I always wanted to be some sort of soldier, like the ones I saw in the movies. In an effort to be responsible, I tried college but failed or withdrew from most of my classes. That's when my dad gave me an ultimatum. Or perhaps it was a sort of prediction. He told me to shape up and join the military, or else I'd wind up in jail.
I picked the military.
You become attracted to the military by way of media. TV shows and movies offer a picture of an experience that, for many people who enlist, turns out to be totally inaccurate. There are a lot of jobs that, while they're definitely important to the overall mission, aren't as slam-bang action packed as you think they're going to be. So as a naive kid interested in the Army at age 20, my understanding was that I'd get to blow shit up and kill people.
But you know what? That actually turned out to be true.
What I didn't know was how instantly I would think of my family the first time I got shot at. The action was unlike anything I'd ever dreamed or imagined. I became aware of my own mortality, and experienced a deep fear that I'd never see my family ever again.
But what you lose to fear you gain back with comradery. You gain it back with a need to protect your brothers to the right and left, and with the confidence that they're protecting you as well. That's when those feelings of fear become less important. The fear never goes away entirely, but it does diminish to the point where you can do your job and fight alongside everyone else.
That was my first deployment. The Korengal Valley in Afghanistan's Kunar Province in May 2007. During that time I had the privilege of having SSGT Sal Giunta as my team leader. I was present at the ambush in October where he earned the Medal of Honor.
I'd been in combat before that. My first firefight was only a week and a half after I arrived in country. I remember hustling out to join the line for the first time, moving so quickly I forgot my helmet. There I was, shooting at the enemy without a helmet on, my team leader probably thinking I was some kind of idiot. That was my first time in combat, and there were other fights after that during my first deployment.
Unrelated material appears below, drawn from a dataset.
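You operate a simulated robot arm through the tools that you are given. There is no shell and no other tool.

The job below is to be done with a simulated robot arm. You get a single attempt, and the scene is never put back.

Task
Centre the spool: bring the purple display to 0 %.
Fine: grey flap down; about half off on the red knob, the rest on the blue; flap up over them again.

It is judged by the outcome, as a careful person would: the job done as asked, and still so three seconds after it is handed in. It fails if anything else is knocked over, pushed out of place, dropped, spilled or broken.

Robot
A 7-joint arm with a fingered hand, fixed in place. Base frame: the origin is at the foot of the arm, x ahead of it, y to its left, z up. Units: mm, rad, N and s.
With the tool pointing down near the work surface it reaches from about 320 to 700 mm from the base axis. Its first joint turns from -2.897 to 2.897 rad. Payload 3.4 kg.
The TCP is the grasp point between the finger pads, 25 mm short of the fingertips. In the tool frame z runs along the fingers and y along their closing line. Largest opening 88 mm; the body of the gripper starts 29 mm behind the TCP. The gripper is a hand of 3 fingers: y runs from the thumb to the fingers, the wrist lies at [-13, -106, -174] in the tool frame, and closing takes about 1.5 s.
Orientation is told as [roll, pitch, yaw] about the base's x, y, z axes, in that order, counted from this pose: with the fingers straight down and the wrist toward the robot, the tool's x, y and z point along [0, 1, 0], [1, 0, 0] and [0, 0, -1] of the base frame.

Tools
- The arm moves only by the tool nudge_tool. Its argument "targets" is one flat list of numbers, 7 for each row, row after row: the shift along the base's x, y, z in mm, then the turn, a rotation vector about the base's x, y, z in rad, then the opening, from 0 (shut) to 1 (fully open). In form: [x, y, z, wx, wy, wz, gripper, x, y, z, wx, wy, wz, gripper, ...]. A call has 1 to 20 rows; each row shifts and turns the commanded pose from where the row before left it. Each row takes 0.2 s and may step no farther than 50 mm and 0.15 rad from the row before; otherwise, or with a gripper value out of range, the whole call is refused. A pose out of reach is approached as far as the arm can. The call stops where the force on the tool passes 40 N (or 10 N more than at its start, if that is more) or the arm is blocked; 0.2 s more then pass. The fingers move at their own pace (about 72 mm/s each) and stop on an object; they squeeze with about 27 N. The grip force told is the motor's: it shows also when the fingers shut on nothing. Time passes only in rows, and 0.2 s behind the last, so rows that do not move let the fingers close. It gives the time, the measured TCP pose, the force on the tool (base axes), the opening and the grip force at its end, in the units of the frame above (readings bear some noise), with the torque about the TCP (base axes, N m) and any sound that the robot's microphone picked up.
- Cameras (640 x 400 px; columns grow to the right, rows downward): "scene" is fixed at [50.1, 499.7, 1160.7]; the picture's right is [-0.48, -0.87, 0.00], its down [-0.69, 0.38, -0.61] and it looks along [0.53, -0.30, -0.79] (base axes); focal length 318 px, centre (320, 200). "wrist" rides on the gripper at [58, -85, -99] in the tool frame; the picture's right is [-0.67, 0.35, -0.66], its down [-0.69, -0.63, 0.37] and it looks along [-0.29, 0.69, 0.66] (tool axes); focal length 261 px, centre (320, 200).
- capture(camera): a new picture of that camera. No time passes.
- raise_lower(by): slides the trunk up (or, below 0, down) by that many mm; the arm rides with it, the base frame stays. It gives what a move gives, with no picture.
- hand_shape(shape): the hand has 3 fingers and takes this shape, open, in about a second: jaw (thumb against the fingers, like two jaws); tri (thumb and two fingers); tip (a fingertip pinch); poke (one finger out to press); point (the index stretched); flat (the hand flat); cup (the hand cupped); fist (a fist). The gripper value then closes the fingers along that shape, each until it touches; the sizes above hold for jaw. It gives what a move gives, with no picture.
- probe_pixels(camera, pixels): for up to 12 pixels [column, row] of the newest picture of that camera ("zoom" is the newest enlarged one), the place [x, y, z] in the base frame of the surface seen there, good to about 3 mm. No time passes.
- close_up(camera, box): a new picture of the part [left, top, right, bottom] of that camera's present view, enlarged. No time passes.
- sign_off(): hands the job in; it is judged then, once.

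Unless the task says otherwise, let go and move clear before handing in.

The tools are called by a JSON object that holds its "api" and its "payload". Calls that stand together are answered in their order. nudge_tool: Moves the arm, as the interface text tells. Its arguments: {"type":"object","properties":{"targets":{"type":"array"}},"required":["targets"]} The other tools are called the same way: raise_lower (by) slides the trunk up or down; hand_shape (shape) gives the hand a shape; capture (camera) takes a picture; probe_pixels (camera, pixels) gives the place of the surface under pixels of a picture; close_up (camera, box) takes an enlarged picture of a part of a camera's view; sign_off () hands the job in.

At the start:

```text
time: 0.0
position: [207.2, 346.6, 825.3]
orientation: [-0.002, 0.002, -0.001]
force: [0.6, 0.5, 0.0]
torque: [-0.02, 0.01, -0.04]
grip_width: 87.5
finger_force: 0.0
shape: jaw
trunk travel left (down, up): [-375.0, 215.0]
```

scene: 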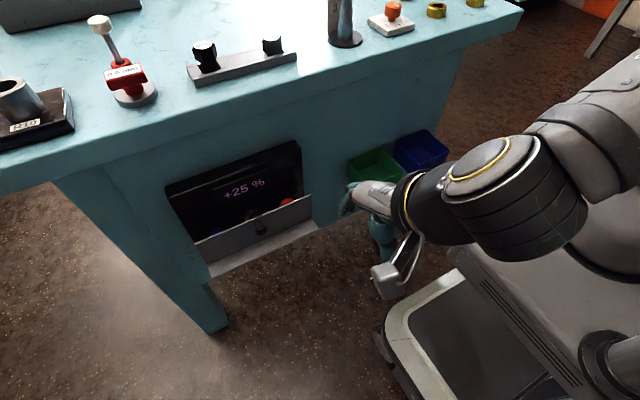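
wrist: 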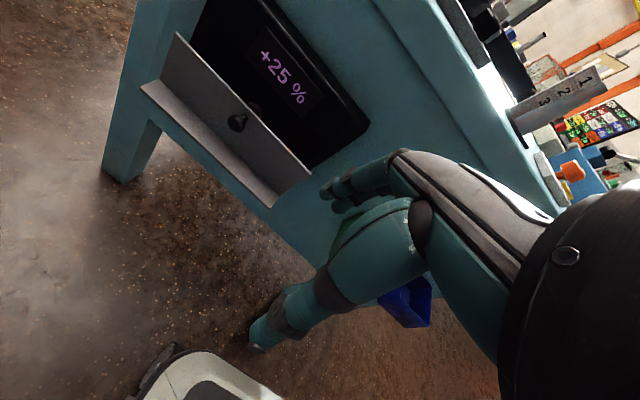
But the ambush in the Korengal … that was something else entirely. In other engagements, the enemy would be a long ways off, and we'd only just see their muzzle flashes. But during this fight, they were 10, maybe 15 meters away from us. It was an L-shaped ambush at night, and the incoming fire was so thick the trees turned to confetti. After it was all over, I found a bullet hole through my sleeve and black powder on my bicep.
Sal was my team leader, and you can read about his actions all over the internet. I know that he earned that medal. He definitely earned it.
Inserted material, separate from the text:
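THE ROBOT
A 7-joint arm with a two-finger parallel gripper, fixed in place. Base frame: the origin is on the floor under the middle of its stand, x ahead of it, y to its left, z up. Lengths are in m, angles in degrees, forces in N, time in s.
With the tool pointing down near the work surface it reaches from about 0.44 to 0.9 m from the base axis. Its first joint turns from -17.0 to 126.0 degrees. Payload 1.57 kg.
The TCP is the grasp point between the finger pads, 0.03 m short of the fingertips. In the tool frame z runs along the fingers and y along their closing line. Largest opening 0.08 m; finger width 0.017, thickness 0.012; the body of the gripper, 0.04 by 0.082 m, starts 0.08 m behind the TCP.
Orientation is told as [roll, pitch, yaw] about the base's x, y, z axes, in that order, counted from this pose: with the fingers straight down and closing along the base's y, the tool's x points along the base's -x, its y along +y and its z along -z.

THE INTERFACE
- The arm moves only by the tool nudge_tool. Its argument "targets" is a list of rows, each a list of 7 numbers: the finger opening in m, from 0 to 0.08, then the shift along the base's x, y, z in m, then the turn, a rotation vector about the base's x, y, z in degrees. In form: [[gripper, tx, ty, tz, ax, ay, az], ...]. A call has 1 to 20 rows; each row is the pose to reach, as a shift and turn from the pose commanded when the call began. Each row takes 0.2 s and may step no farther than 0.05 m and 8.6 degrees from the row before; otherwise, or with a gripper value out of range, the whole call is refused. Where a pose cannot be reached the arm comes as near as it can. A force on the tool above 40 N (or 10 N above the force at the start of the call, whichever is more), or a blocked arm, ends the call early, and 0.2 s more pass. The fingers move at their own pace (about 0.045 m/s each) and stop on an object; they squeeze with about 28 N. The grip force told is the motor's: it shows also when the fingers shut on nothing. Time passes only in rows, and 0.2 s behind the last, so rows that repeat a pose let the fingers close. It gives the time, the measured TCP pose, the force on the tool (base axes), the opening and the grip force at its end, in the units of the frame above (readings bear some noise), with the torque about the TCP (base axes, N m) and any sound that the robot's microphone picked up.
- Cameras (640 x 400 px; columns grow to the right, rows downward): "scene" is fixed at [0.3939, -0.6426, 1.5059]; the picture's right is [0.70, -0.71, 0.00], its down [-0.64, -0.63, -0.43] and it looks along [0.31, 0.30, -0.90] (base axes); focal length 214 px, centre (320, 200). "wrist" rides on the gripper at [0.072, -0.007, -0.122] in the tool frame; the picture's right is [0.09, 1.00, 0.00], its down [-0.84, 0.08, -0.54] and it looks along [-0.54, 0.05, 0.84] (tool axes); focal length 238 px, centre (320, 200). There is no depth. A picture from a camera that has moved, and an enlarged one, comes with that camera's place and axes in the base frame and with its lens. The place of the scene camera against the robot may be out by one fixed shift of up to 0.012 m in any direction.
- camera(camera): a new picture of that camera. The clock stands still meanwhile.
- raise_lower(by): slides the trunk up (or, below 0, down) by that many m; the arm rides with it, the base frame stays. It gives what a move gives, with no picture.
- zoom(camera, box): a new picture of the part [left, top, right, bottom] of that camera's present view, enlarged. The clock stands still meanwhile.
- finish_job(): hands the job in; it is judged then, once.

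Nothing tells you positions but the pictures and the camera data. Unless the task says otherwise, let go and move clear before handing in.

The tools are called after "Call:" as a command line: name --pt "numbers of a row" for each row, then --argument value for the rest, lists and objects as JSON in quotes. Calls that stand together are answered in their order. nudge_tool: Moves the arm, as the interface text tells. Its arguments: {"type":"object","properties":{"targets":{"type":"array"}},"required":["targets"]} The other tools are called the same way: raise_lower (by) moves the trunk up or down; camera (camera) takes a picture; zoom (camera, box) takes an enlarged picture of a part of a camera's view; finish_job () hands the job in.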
Somehow I made it through that fight, and I made it through that deployment, and then received orders for the 82nd Airborne at Fort Bragg. I deployed with them once, and though it wasn't as hectic and stressful as my first deployment, I carried the lessons I'd learned with me through my time with those soldiers as well.
My deployments made me appreciate the little things in life. I hear and see people complain on social media about the littlest, most inconsequential things, and they just don't know how good they have it. Now, I'm not saying that you shouldn't complain. I do my fair share of bitching about things that bug me. But I've learned to deal with things when they happen, in a hell of a lot more effective way than I'd had before my time in the service. By way of example; if my car breaks down, I might grumble about it, but then I'll get it fixed. I won't whine about it on Facebook. I figure, life can be a whole lot worse, and that's something I happen to know for a fact. I witnessed it.
When I got out of the Army, I felt like I was walking into a whole new world. I endured some troubles when my wife left me and moved back to Wisconsin with our son. I moved back in with my dad, and he helped me through this rough time. I worked on my dad's property in the woods. I drank. I thought no one would understand me. I probably had PTSD. But you know what? When I woke up in the morning, I appreciated it. I never really thought about how you should appreciate every morning you wake up to. Being in combat gave me that realization.
And there are other things I've grown to appreciate, or at least re-appreciate. I like being on the road, and being in traffic. Beats the hell out of trudging through mountains in full gear. If I'm not driving as fast as someone would like, I might get honked at, or someone might flip me off, and I think "well then, you should've left earlier if you're in such a hurry."
I appreciate electricity. And running water. Clean water. Home-cooked meals. Laundry. Being in country for just 15 minutes made me appreciate those things more than I ever had in the past.
I now have a girlfriend, and I'm a part of her daughter's life. It's a chance to participate in a family like I've always wanted—another thing I've grown to appreciate more. She's the daughter of a veteran who was also in the 82nd, so she knows what it's like to deal with the military, both during and after the deployment. I knew her when I was in high school, so in a way I feel like I've come full circle, and made me appreciate the path I was on in my younger days.
When you feel like you could die at any moment, you understand how crucial it is to show the love that you've got inside you. Combat taught me that. But it's something that I feel you don't need to be shot at in order to learn.